Don’t Bogart that Joint, My Friend

So there’s this one story I never heard, where Lowell George is with the Mothers and Frank hears “Willin'” and tells him he should start a band. I don’t know if I believe it. Lowell tells it different:

Russ Titelman was starting a publishing company and he asked me if I wanted to co-publish the tune (“Willin'”) with him and see what he could do with it. So I recorded it and went on the road the same day with The Mothers and was gone for about five weeks I guess. Then I came back and nothing happened, but somehow a demo of the tape got out and it was the rage of the Troubadour. People like Linda Ronstadt heard it and The Sunshine Company. All these people heard the tune and cut it. Then we did “Truck Stop Girl” at some sessions, and Clarence White covered that, and I thought he did a fantastic job. And so from some of those demos we got signed to Warner Brothers and went and did the first album.

And there’s this other story where Jimmy Carl Black – he’s the drummer for the Mothers – makes a wise-ass comment about the size of Lowell’s feet, and that’s where the name of the band came from or something. Dunno. I still don’t get the spelling. “Feat”?

But the whole point of this is different, about the way the word “bogart” has crept into the English language.

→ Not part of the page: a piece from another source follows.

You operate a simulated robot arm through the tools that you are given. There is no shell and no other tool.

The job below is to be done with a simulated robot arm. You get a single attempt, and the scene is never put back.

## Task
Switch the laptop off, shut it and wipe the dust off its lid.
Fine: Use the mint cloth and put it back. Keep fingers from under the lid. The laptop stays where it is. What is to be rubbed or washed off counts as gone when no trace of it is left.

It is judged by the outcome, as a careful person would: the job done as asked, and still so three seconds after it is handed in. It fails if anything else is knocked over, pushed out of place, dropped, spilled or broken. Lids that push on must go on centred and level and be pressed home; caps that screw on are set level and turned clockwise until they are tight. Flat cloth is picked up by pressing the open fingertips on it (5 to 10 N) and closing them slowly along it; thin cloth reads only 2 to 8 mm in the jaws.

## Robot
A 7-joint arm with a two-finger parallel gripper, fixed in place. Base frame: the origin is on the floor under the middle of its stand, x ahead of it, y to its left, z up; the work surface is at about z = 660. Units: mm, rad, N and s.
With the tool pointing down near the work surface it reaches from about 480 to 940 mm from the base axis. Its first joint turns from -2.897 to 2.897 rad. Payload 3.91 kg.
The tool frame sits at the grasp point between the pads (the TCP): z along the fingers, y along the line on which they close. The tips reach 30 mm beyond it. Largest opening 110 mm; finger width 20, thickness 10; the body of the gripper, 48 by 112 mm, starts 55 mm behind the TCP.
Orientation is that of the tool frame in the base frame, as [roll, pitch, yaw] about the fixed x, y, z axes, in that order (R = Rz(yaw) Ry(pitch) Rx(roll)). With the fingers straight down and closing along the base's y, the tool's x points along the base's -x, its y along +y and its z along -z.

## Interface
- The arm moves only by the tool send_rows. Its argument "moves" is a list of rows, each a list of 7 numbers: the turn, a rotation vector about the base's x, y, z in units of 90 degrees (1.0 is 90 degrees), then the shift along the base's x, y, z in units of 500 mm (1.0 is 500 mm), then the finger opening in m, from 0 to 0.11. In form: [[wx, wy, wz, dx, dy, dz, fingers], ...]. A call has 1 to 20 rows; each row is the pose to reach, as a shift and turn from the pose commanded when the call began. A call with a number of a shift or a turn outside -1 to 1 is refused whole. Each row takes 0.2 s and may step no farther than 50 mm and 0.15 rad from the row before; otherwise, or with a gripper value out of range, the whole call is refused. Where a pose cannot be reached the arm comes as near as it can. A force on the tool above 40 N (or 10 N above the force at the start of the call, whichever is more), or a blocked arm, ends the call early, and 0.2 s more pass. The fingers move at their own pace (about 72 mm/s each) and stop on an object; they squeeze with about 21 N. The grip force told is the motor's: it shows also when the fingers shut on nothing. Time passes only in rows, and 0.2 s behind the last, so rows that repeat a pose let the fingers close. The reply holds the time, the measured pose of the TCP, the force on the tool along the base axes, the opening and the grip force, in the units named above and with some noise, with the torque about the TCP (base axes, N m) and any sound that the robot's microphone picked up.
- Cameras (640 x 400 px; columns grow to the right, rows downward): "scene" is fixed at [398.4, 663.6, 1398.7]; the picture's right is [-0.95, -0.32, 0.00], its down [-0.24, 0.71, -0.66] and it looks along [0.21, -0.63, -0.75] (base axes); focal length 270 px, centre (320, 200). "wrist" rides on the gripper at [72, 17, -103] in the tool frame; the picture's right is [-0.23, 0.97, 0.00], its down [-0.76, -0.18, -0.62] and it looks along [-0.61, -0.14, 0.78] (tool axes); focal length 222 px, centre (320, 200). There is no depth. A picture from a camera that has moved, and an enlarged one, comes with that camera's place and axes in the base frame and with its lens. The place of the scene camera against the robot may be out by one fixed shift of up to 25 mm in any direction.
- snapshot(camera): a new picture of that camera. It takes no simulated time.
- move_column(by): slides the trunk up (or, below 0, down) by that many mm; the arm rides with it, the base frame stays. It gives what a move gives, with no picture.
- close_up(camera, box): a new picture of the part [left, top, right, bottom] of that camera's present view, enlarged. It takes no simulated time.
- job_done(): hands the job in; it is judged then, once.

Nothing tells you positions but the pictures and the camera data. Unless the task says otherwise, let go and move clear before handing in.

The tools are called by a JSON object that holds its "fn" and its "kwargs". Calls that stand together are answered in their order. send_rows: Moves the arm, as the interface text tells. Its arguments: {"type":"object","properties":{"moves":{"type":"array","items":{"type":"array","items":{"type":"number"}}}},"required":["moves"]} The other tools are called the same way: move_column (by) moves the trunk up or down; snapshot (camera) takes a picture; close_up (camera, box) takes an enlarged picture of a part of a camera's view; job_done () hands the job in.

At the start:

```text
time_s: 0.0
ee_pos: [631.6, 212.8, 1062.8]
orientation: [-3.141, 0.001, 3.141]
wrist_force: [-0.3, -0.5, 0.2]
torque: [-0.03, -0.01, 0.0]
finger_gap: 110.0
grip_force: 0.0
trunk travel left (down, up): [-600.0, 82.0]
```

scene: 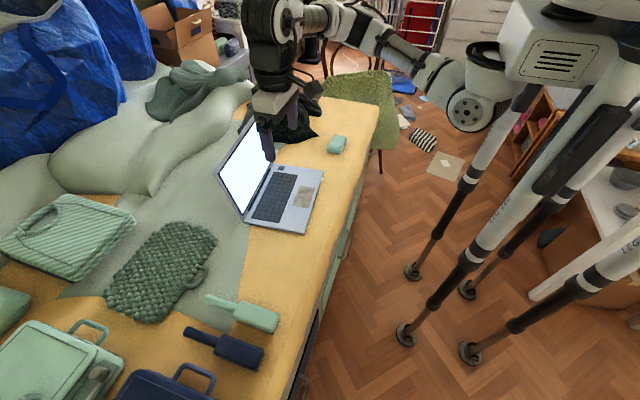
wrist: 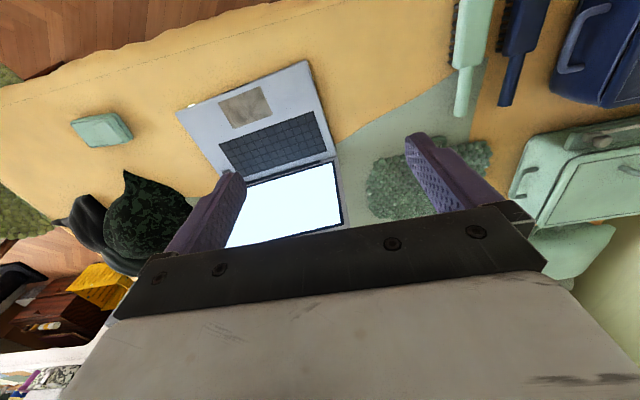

From the new 11th Edition of Merriam-Webster’s Collegiate Dictionary:

bogart ? \BOH-gart\ ? verb
1: bully, intimidate
*2: to use or consume without sharing

Example sentence:
“[The dog] lay dazed on her side on the kitchen floor, bogarting a bone, dozens more scattered around her like some dog play set she’d grown bored with.” (Douglas Bauer, The Boston Globe, July 25, 2001)

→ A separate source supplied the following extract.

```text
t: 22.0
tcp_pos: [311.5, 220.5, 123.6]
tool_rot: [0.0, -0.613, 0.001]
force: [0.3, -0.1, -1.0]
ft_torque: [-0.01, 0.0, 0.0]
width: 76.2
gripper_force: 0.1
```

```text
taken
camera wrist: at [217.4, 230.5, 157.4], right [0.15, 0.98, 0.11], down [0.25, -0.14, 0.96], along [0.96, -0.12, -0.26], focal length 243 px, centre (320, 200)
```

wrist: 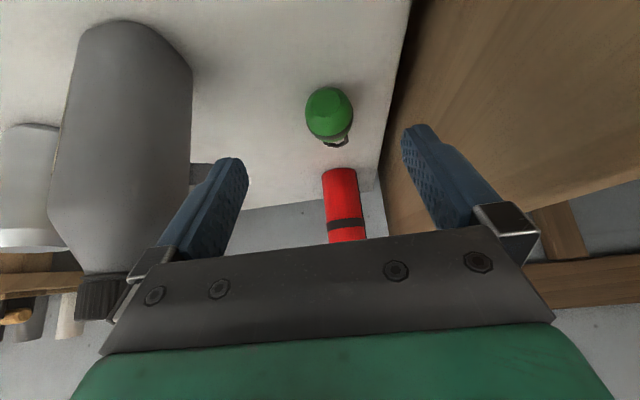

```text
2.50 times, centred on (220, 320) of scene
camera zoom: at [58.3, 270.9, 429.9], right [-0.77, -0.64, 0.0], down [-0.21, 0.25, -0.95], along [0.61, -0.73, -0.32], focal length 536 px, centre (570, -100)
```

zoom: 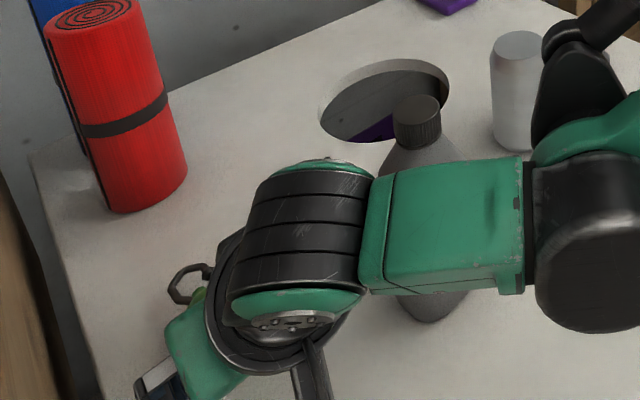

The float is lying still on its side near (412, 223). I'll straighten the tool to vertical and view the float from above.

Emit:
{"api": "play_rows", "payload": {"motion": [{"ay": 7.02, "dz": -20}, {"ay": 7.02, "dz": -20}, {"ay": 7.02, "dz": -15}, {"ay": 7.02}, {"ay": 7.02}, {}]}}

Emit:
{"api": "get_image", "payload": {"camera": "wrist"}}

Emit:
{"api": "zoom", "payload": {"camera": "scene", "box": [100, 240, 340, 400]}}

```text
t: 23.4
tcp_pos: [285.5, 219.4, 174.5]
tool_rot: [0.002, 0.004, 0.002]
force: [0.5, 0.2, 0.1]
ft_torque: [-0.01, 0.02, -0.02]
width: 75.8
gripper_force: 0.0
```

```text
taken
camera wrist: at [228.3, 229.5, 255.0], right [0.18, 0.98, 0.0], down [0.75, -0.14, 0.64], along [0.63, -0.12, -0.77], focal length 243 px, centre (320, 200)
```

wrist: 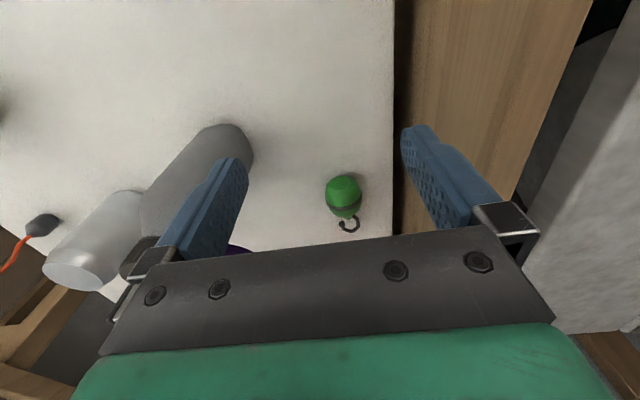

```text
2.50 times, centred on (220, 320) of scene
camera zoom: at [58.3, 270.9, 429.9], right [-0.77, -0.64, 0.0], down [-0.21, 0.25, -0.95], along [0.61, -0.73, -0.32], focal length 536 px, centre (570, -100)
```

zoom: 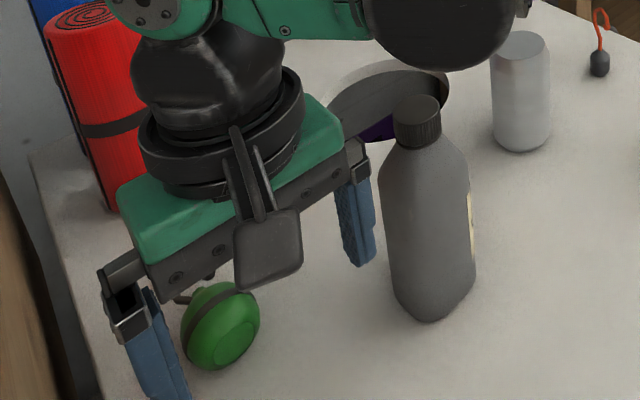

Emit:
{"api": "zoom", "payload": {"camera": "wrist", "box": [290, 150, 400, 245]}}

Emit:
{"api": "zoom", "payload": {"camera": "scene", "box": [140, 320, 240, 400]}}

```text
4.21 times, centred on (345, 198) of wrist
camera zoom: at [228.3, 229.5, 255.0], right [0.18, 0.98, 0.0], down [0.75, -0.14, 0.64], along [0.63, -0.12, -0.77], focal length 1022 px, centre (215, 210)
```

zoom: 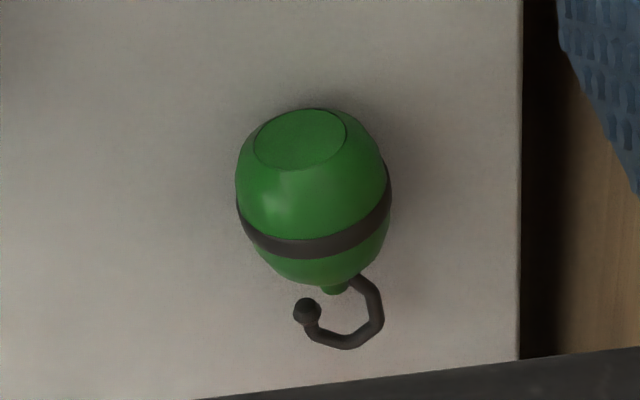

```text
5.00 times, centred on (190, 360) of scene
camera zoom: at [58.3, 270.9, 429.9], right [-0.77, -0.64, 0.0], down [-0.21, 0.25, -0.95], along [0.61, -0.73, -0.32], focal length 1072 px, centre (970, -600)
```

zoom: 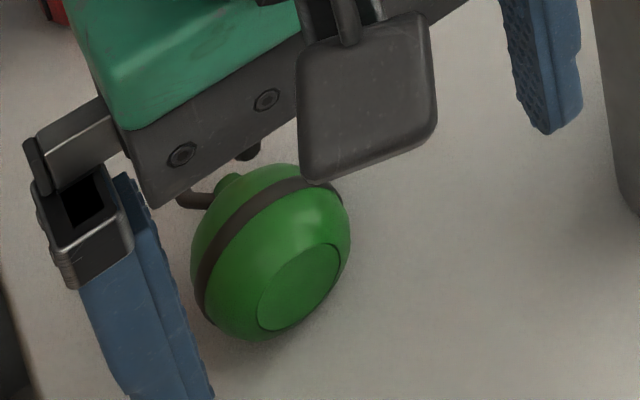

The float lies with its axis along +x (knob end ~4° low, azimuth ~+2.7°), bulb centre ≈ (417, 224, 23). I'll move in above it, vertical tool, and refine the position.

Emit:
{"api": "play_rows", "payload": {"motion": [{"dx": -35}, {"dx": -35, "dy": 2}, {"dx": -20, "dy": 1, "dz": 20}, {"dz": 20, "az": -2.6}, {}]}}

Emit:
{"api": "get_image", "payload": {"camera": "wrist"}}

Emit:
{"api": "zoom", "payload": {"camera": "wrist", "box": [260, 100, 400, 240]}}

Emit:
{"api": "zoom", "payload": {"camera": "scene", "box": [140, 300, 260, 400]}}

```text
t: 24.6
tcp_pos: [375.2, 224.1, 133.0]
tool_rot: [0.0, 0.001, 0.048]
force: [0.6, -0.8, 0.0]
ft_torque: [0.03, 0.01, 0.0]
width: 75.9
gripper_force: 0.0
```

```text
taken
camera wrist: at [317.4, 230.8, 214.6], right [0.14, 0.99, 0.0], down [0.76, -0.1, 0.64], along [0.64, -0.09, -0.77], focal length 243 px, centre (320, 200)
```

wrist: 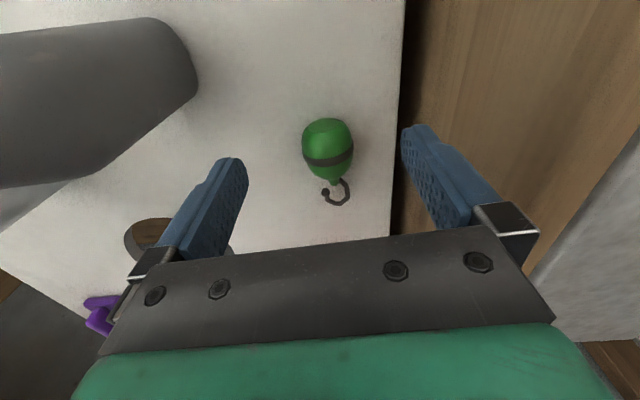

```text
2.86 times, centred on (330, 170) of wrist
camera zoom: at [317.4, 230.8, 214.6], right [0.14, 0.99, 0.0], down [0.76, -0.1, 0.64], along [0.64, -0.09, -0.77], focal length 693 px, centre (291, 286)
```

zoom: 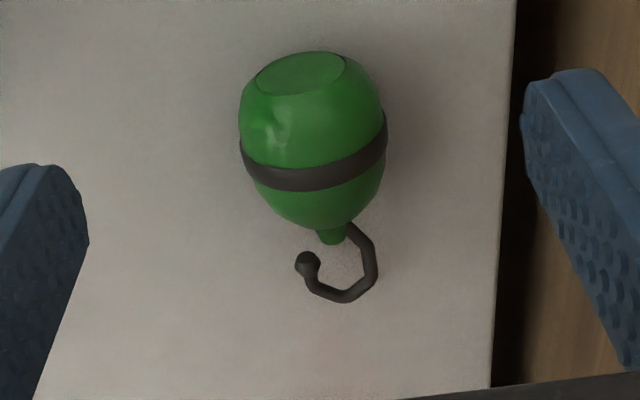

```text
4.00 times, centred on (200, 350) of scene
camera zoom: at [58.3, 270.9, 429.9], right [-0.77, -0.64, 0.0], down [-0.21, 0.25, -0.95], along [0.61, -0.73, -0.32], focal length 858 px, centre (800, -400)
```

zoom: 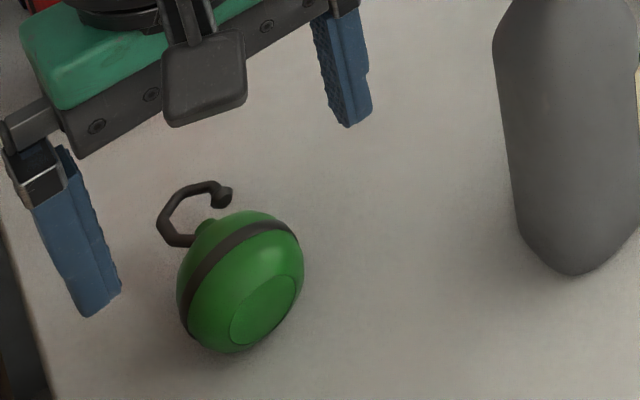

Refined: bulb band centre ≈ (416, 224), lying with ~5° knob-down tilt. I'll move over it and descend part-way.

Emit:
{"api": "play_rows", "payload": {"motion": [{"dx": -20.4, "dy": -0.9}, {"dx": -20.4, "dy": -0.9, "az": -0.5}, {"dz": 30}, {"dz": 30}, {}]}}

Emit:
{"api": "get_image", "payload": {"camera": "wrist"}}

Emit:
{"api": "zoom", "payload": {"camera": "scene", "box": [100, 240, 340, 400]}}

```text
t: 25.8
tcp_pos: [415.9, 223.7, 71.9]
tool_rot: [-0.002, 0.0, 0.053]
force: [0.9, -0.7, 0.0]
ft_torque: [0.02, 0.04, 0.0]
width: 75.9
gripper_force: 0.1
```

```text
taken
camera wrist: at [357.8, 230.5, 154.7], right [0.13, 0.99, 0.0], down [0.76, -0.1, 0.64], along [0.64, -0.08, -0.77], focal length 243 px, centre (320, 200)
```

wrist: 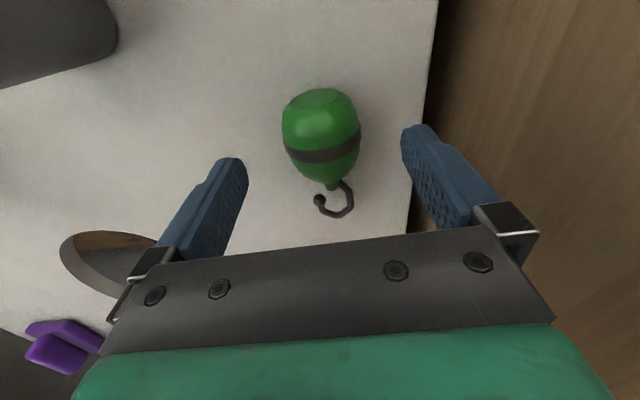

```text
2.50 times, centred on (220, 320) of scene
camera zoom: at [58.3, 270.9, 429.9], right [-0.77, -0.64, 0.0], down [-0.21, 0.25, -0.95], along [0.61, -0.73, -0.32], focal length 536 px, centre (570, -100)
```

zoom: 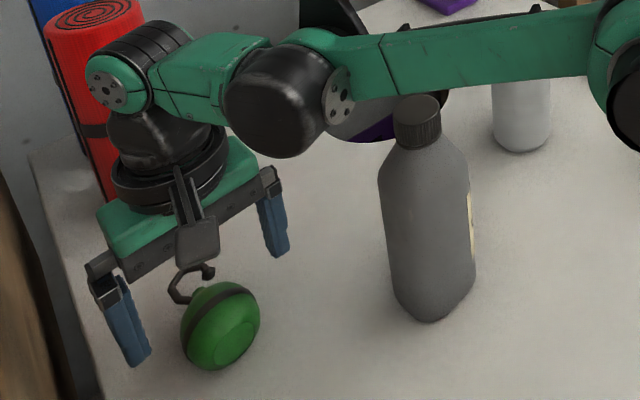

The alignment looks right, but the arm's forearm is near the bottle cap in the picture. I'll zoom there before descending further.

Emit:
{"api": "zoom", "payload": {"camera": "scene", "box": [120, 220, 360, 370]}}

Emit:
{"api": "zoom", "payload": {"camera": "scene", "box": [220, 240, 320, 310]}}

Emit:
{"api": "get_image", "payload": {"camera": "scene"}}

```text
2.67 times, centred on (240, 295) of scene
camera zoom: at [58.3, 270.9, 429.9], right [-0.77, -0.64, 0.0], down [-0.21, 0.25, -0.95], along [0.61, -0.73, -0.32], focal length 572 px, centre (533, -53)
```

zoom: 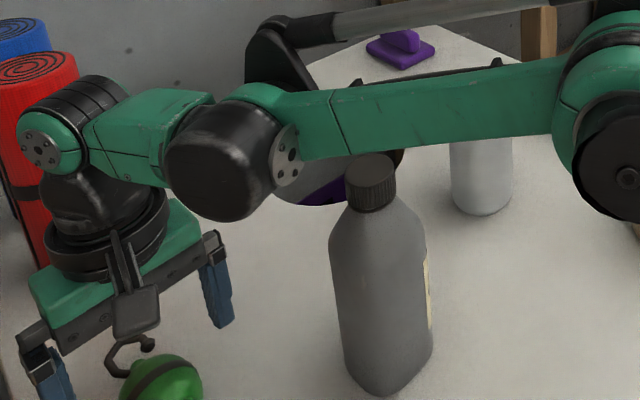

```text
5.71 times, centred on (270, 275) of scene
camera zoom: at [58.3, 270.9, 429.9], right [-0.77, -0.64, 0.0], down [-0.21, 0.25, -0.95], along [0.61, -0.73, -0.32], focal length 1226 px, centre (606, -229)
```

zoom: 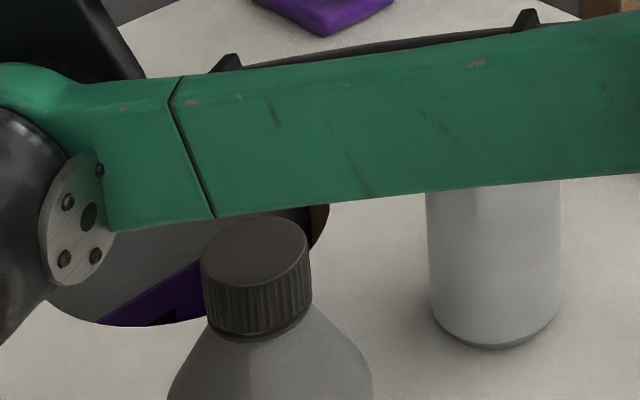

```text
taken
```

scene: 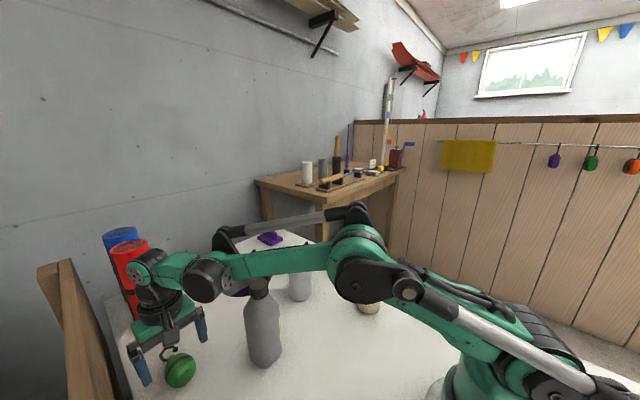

The word comes to common English by way of the movies, the way Humphrey Bogart’s tough-guy characters would hang a cigarette off their lip and smoke it down until you winced thinking the guy is gonna burn himself. But he never did. He was too cool.

Dopers adopted it for the guy who hung onto the joint rather than passing it around, and now it’s in the friggin’ Boston Globe. How quickly postmodern language moves. Which brings us full circle to Lowell George and Warner Brothers.

When they repackaged “Waiting for Columbus” on CD – “SPECIALLY-PRICED 2-LP SET ON 1 COMPACT DISC” – they had to cut something:

The tracks “Don’t Bogart That Joint” and “A Apolitical Blues” which appear on the double album and cassette have been omitted so as to facilitate a single specially-priced compact disc.

Bastards.

Roll, another one, just like the other one
Cause this ones burned about, to the end
So come on and be a real friend.

Don’t Bogart that joint my friend, pass it over to me….

See, I knew I could get there eventually. Just took a little wigglin’.

One Comment

  1. Glad to know that there ARE two John Flecks…I’ve wondered that several times since leaving Whitman (1982). I was looking for the author and year of “Don’t Bogart That Joint, My Friend”…Little Feat played locally (for free) this last weekend and they ascribed it to someone else.

    My search was inconclusive, so if you can enlighten me on this point, I’d appreciate it.